─── Excerpted text

Category: город

Category was added automatically. Read all entries about "город".

Ума палата

Чëрная реликтовая

Вселенная схлопнулась, чтоб уступить место новой.
Свернулась тëмная материя.
Сгорели звëзды. И бог превратился в точку.
Исчезла даже пустота.
И лишь я – реликтовая чëрная дыра остался наблюдать, как на твëрдый барабан юной вселенной натягивается кожа мироздания.
А на моëм затылке кротовая Нора – червоточина. Путь к тебе. Путь в другой мир.
Но я чëрная реликтовая дыра. И я не могу пройти сквозь самого себя. Пройти к тебе.
У метро Приморская, в луже раскалëнной плазмы лежит полурасплавленный бродяга. На грязной бороде сверкают осколки мëртвых звëзд. Он смотрит на меня и ухмыляется.
Он хрипит мне, что его зовут Иисусик, он один из бывших божков предыдущей вселенной.
Я говорю, что ему пиздец, а мне нет.
Он оценивающе осматривает меня и уважительно кивает.
- Ах, ты реликтовая. Всë ясно. Но к ней ты всë равно не сходишь. Через затылок даже не поссышь.
Я чëрная реликтовая дыра, как вена на члене, вспученная под кожей молодой вселенной. Но путь к тебе через червоточину в моëм отражении. Через затылок даже не поссышь. Божок прав.
Новое время приходит. Старому конец.
Закипает бульон жизни. Разливается кипящими реками. Старому конец.
Но я чëрная реликтовая дыра. Со мной никогда ничего не случится.
Ума палата

Трамвай

Вот на таком трамвае с апреля 47-го по сентябрь 51-го я работал вагоновожатым.
Славные времена были. У меня была большая грудь и пухлые губы. Мужики от меня млели. Да, забыл сказать, меня тогда звали Маша Позднякова.
Мой отец был алкаш, а мать станочница на заводе Урицкого. Она следила, как заворачивается табак в папиросы. Но всë это не имеет отношения к делу.

──────

Add the next paragraphs of the excerpted text.

─── Given data

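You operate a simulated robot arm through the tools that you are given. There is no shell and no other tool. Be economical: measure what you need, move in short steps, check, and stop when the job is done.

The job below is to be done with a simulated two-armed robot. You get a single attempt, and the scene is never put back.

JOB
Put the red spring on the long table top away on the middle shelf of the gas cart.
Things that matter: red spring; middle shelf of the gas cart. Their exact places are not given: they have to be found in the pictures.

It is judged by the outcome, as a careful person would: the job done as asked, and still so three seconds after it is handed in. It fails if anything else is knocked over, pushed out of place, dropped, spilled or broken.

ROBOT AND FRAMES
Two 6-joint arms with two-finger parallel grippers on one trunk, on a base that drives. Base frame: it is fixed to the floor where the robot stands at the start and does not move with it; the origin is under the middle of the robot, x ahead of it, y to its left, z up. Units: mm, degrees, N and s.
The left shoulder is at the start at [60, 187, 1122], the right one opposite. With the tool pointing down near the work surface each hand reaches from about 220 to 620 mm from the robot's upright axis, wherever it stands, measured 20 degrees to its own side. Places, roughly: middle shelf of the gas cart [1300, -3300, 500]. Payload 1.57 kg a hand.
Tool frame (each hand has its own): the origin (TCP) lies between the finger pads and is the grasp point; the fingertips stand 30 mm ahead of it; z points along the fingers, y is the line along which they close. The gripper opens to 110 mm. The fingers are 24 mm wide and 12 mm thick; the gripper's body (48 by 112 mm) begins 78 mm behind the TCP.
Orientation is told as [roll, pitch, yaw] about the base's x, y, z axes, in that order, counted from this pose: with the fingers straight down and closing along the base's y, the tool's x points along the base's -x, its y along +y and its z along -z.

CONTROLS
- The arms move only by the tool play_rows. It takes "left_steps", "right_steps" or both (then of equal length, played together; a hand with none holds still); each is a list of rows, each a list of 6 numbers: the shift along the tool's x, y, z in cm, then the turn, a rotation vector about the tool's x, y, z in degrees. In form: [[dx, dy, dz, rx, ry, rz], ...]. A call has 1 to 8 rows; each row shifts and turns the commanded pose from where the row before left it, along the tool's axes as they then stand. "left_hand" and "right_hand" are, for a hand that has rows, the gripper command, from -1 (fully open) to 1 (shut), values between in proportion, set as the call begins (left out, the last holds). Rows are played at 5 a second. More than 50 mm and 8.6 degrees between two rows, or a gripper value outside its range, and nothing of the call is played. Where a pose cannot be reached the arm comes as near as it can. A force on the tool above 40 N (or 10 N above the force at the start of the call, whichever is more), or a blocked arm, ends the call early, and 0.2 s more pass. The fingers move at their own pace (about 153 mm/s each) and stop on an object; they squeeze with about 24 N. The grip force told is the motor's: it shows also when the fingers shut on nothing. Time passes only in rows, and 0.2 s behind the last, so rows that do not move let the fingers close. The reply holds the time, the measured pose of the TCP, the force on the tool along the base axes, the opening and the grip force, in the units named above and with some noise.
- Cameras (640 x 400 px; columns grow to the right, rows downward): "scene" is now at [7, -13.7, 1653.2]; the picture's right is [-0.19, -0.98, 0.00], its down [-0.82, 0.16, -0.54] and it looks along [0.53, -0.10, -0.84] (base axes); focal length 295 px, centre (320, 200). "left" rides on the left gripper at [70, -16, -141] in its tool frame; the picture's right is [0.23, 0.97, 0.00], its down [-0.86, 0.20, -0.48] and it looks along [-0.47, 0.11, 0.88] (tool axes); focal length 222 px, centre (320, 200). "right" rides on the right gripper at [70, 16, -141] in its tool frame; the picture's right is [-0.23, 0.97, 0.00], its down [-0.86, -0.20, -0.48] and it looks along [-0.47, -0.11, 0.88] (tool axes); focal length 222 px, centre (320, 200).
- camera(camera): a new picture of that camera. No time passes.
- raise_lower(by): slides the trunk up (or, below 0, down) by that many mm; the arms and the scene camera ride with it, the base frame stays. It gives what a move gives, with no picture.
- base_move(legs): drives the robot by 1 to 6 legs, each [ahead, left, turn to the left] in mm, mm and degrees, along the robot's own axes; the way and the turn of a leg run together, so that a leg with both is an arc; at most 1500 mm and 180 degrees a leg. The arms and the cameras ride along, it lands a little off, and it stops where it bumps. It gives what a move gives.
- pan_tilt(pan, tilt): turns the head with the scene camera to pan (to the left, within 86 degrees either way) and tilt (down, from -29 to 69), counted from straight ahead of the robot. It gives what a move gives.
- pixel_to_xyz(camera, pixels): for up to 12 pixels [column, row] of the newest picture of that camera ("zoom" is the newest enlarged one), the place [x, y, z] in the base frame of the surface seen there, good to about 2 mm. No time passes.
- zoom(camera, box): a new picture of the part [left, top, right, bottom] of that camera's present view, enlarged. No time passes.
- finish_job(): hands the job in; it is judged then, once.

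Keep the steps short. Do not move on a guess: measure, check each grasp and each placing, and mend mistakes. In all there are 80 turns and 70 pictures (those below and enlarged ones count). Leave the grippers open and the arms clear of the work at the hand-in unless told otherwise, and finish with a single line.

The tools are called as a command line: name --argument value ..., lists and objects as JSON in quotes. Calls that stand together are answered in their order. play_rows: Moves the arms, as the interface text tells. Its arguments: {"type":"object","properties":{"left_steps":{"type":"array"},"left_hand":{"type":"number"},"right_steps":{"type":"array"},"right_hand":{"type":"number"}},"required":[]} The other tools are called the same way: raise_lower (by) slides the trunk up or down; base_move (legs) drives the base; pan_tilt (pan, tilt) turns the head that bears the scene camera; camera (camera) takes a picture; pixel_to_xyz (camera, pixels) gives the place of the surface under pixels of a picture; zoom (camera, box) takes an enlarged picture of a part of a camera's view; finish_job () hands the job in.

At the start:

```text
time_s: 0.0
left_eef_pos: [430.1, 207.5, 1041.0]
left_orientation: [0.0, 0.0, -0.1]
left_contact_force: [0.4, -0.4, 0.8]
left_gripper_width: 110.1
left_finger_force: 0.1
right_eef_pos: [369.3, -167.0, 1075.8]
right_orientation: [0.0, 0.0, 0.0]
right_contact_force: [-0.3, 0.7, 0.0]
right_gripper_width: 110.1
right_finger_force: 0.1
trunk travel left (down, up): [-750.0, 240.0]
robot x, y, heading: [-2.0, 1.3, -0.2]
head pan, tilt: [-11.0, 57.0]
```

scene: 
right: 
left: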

──────

Expected output:
Убили меня в сентябре 51-го года. Один безбилетный полудурок мне ножичек прямо в сердце воткнул. И грудь моя полная не спасла. Вот так.
Сегодня 22 сентября? Юбилей, выходит.
Ума палата

Павлик

Если честно, многих ужасно раздражает, что я помню прошлые жизни. Некоторых просто бесит этот факт. Они пенятся, вскидывают пальцами и размахивают клыками. Что за бред ты несёшь?
Меня это нисколько не трогает. Как не трогают и восторги некоторых женщин, которым так нравится слушать про мои прошлые жизни, когда я был, к примеру, проституткой на Витебском вокзале в начале двадцатого века.
Или мальчиком Павликом. Не знаю какие годы. Может, восемнадцатый, может, девятнадцатый век. Мы жили в маленькой полуподвальной комнатушке в конце Офицерской улицы, рядом с Пряжкой. Если честно, никаких названий, кроме этих двух, память о той прошлой не выдаёт. Да и что мог понимать и знать мальчик, который умер от пневмонии в восемь лет? Не читать, не считать он, конечно, не умел. Я помню несколько картинок, но лучше всего запахи. Запах дублёной кожи, навоза, сена. Запах горячих камней. А ещё звуки трескающегося под ногами льда на Пряжке. А ещё помню, как заболел. Как жутко болел живот. Именно живот, а не грудь. И прохладные руки мамы тоже помню.
А потом почему-то сразу 1985-й год. И мы с Голубевым играем в «минус пять» об стену нашего седьмого дома на Александровской ферме.
Мячик у меня был серый, кожаный. Мне мама на день рождения в Гостинке купила.
Ума палата

Двор, осень, Лоло

Сижу во дворе на десятой линии. Лето догорает. Дома осыпаются древними кирпичиками. Старый клëн доживает последнюю жизнь. Просто время подошло.
Под кусками асфальта кости динозавров и мамонтëнка Лоло. А может, просто рыбы, чем закусывала местная алкашня.
Голуби клюют говно. Синее небо торчит из разбитых окон брошенного дома. На последнем этаже нет стëкол. Зато висит розовая, выцветшая занавеска. Напоминание о прошлом. Напоминание о жизни.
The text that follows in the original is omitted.